>> begin
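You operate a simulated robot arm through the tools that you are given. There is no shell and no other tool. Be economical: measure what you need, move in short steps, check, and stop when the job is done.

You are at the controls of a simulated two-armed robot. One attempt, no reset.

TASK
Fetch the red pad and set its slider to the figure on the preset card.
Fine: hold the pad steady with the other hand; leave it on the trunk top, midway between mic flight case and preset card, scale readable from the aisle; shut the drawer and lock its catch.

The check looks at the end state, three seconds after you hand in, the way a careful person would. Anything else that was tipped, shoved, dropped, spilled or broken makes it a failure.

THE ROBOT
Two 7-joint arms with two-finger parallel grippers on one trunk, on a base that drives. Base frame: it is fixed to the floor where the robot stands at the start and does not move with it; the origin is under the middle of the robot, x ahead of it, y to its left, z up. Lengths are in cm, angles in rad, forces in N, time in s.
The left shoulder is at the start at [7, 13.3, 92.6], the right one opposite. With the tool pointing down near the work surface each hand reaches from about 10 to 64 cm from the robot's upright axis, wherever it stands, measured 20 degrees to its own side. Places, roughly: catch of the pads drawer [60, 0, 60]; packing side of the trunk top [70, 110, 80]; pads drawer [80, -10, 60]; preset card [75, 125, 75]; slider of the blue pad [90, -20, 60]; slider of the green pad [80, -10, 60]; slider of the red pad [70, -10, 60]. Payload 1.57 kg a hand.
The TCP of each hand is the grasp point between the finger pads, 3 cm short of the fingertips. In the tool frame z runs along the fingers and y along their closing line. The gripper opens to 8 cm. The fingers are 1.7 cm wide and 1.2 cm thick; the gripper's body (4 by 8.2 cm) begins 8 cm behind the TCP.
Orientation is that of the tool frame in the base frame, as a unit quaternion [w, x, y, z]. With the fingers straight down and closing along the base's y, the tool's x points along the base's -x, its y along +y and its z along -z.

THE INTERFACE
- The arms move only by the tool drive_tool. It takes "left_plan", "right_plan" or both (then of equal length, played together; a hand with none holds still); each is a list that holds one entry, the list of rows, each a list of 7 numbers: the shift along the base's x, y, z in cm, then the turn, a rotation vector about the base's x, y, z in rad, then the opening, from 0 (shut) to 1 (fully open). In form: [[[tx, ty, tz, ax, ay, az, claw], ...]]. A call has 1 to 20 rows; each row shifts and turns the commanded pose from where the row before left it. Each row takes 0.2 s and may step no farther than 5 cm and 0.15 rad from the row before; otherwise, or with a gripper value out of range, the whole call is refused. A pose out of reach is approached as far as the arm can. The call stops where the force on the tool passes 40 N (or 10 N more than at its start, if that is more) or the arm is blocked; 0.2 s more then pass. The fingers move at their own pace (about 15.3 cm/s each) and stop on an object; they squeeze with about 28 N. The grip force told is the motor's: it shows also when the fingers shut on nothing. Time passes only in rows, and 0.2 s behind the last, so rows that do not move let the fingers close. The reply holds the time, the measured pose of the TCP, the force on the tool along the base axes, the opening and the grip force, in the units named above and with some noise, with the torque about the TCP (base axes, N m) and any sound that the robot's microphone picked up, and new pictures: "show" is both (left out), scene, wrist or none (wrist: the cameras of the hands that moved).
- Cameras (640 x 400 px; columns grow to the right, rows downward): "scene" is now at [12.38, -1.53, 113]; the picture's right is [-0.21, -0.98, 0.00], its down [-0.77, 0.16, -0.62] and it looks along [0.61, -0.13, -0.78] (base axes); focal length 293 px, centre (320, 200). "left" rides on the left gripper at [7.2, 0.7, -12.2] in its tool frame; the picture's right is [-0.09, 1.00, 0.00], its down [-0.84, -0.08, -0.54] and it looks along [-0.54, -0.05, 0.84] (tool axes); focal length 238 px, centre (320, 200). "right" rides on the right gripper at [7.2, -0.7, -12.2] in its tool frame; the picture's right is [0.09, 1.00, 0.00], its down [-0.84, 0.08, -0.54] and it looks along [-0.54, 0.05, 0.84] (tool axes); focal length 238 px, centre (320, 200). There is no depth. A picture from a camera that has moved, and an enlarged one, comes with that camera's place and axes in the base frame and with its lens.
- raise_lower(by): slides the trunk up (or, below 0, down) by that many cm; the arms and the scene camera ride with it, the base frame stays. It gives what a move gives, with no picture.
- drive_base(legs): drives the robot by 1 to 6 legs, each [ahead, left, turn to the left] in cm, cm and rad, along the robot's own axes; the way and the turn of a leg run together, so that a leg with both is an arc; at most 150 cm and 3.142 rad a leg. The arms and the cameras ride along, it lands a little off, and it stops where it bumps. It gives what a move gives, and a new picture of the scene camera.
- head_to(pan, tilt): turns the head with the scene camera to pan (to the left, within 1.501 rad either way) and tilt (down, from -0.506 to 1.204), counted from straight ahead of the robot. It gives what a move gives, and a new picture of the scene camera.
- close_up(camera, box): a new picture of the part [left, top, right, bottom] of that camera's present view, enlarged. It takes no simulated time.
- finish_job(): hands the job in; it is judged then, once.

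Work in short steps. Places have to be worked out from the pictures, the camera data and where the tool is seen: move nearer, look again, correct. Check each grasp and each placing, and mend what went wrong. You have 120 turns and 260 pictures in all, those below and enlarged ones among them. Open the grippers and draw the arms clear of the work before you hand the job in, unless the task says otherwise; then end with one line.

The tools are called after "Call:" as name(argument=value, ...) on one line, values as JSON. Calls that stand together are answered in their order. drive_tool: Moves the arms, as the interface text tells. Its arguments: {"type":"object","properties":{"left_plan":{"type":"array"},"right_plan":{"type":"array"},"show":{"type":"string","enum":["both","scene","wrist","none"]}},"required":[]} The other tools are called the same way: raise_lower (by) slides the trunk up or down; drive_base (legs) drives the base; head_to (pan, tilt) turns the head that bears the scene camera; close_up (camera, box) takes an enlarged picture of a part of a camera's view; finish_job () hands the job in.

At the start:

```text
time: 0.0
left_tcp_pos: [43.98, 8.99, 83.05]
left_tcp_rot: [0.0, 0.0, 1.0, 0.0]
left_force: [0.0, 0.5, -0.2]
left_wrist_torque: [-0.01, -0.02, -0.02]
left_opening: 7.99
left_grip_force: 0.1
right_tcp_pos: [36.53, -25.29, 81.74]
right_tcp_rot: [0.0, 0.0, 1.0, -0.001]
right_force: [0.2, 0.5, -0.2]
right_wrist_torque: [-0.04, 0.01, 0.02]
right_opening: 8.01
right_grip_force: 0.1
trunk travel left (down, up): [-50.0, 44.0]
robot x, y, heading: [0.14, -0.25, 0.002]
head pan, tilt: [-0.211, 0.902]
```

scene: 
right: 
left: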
>> end
# What is expected
Quote each line of the listing above exactly. Give them as a JSON list of strings, one for each line, with blank lines left out.

# Task solution
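[
  "You operate a simulated robot arm through the tools that you are given. There is no shell and no other tool. Be economical: measure what you need, move in short steps, check, and stop when the job is done.",
  "You are at the controls of a simulated two-armed robot. One attempt, no reset.",
  "TASK",
  "Fetch the red pad and set its slider to the figure on the preset card.",
  "Fine: hold the pad steady with the other hand; leave it on the trunk top, midway between mic flight case and preset card, scale readable from the aisle; shut the drawer and lock its catch.",
  "The check looks at the end state, three seconds after you hand in, the way a careful person would. Anything else that was tipped, shoved, dropped, spilled or broken makes it a failure.",
  "THE ROBOT",
  "Two 7-joint arms with two-finger parallel grippers on one trunk, on a base that drives. Base frame: it is fixed to the floor where the robot stands at the start and does not move with it; the origin is under the middle of the robot, x ahead of it, y to its left, z up. Lengths are in cm, angles in rad, forces in N, time in s.",
  "The left shoulder is at the start at [7, 13.3, 92.6], the right one opposite. With the tool pointing down near the work surface each hand reaches from about 10 to 64 cm from the robot's upright axis, wherever it stands, measured 20 degrees to its own side. Places, roughly: catch of the pads drawer [60, 0, 60]; packing side of the trunk top [70, 110, 80]; pads drawer [80, -10, 60]; preset card [75, 125, 75]; slider of the blue pad [90, -20, 60]; slider of the green pad [80, -10, 60]; slider of the red pad [70, -10, 60]. Payload 1.57 kg a hand.",
  "The TCP of each hand is the grasp point between the finger pads, 3 cm short of the fingertips. In the tool frame z runs along the fingers and y along their closing line. The gripper opens to 8 cm. The fingers are 1.7 cm wide and 1.2 cm thick; the gripper's body (4 by 8.2 cm) begins 8 cm behind the TCP.",
  "Orientation is that of the tool frame in the base frame, as a unit quaternion [w, x, y, z]. With the fingers straight down and closing along the base's y, the tool's x points along the base's -x, its y along +y and its z along -z.",
  "THE INTERFACE",
  "- The arms move only by the tool drive_tool. It takes \"left_plan\", \"right_plan\" or both (then of equal length, played together; a hand with none holds still); each is a list that holds one entry, the list of rows, each a list of 7 numbers: the shift along the base's x, y, z in cm, then the turn, a rotation vector about the base's x, y, z in rad, then the opening, from 0 (shut) to 1 (fully open). In form: [[[tx, ty, tz, ax, ay, az, claw], ...]]. A call has 1 to 20 rows; each row shifts and turns the commanded pose from where the row before left it. Each row takes 0.2 s and may step no farther than 5 cm and 0.15 rad from the row before; otherwise, or with a gripper value out of range, the whole call is refused. A pose out of reach is approached as far as the arm can. The call stops where the force on the tool passes 40 N (or 10 N more than at its start, if that is more) or the arm is blocked; 0.2 s more then pass. The fingers move at their own pace (about 15.3 cm/s each) and stop on an object; they squeeze with about 28 N. The grip force told is the motor's: it shows also when the fingers shut on nothing. Time passes only in rows, and 0.2 s behind the last, so rows that do not move let the fingers close. The reply holds the time, the measured pose of the TCP, the force on the tool along the base axes, the opening and the grip force, in the units named above and with some noise, with the torque about the TCP (base axes, N m) and any sound that the robot's microphone picked up, and new pictures: \"show\" is both (left out), scene, wrist or none (wrist: the cameras of the hands that moved).",
  "- Cameras (640 x 400 px; columns grow to the right, rows downward): \"scene\" is now at [12.38, -1.53, 113]; the picture's right is [-0.21, -0.98, 0.00], its down [-0.77, 0.16, -0.62] and it looks along [0.61, -0.13, -0.78] (base axes); focal length 293 px, centre (320, 200). \"left\" rides on the left gripper at [7.2, 0.7, -12.2] in its tool frame; the picture's right is [-0.09, 1.00, 0.00], its down [-0.84, -0.08, -0.54] and it looks along [-0.54, -0.05, 0.84] (tool axes); focal length 238 px, centre (320, 200). \"right\" rides on the right gripper at [7.2, -0.7, -12.2] in its tool frame; the picture's right is [0.09, 1.00, 0.00], its down [-0.84, 0.08, -0.54] and it looks along [-0.54, 0.05, 0.84] (tool axes); focal length 238 px, centre (320, 200). There is no depth. A picture from a camera that has moved, and an enlarged one, comes with that camera's place and axes in the base frame and with its lens.",
  "- raise_lower(by): slides the trunk up (or, below 0, down) by that many cm; the arms and the scene camera ride with it, the base frame stays. It gives what a move gives, with no picture.",
  "- drive_base(legs): drives the robot by 1 to 6 legs, each [ahead, left, turn to the left] in cm, cm and rad, along the robot's own axes; the way and the turn of a leg run together, so that a leg with both is an arc; at most 150 cm and 3.142 rad a leg. The arms and the cameras ride along, it lands a little off, and it stops where it bumps. It gives what a move gives, and a new picture of the scene camera.",
  "- head_to(pan, tilt): turns the head with the scene camera to pan (to the left, within 1.501 rad either way) and tilt (down, from -0.506 to 1.204), counted from straight ahead of the robot. It gives what a move gives, and a new picture of the scene camera.",
  "- close_up(camera, box): a new picture of the part [left, top, right, bottom] of that camera's present view, enlarged. It takes no simulated time.",
  "- finish_job(): hands the job in; it is judged then, once.",
  "Work in short steps. Places have to be worked out from the pictures, the camera data and where the tool is seen: move nearer, look again, correct. Check each grasp and each placing, and mend what went wrong. You have 120 turns and 260 pictures in all, those below and enlarged ones among them. Open the grippers and draw the arms clear of the work before you hand the job in, unless the task says otherwise; then end with one line.",
  "The tools are called after \"Call:\" as name(argument=value, ...) on one line, values as JSON. Calls that stand together are answered in their order. drive_tool: Moves the arms, as the interface text tells. Its arguments: {\"type\":\"object\",\"properties\":{\"left_plan\":{\"type\":\"array\"},\"right_plan\":{\"type\":\"array\"},\"show\":{\"type\":\"string\",\"enum\":[\"both\",\"scene\",\"wrist\",\"none\"]}},\"required\":[]} The other tools are called the same way: raise_lower (by) slides the trunk up or down; drive_base (legs) drives the base; head_to (pan, tilt) turns the head that bears the scene camera; close_up (camera, box) takes an enlarged picture of a part of a camera's view; finish_job () hands the job in.",
  "At the start:",
  "```text",
  "time: 0.0",
  "left_tcp_pos: [43.98, 8.99, 83.05]",
  "left_tcp_rot: [0.0, 0.0, 1.0, 0.0]",
  "left_force: [0.0, 0.5, -0.2]",
  "left_wrist_torque: [-0.01, -0.02, -0.02]",
  "left_opening: 7.99",
  "left_grip_force: 0.1",
  "right_tcp_pos: [36.53, -25.29, 81.74]",
  "right_tcp_rot: [0.0, 0.0, 1.0, -0.001]",
  "right_force: [0.2, 0.5, -0.2]",
  "right_wrist_torque: [-0.04, 0.01, 0.02]",
  "right_opening: 8.01",
  "right_grip_force: 0.1",
  "trunk travel left (down, up): [-50.0, 44.0]",
  "robot x, y, heading: [0.14, -0.25, 0.002]",
  "head pan, tilt: [-0.211, 0.902]",
  "```",
  "scene: ",
  "right: ",
  "left:"
]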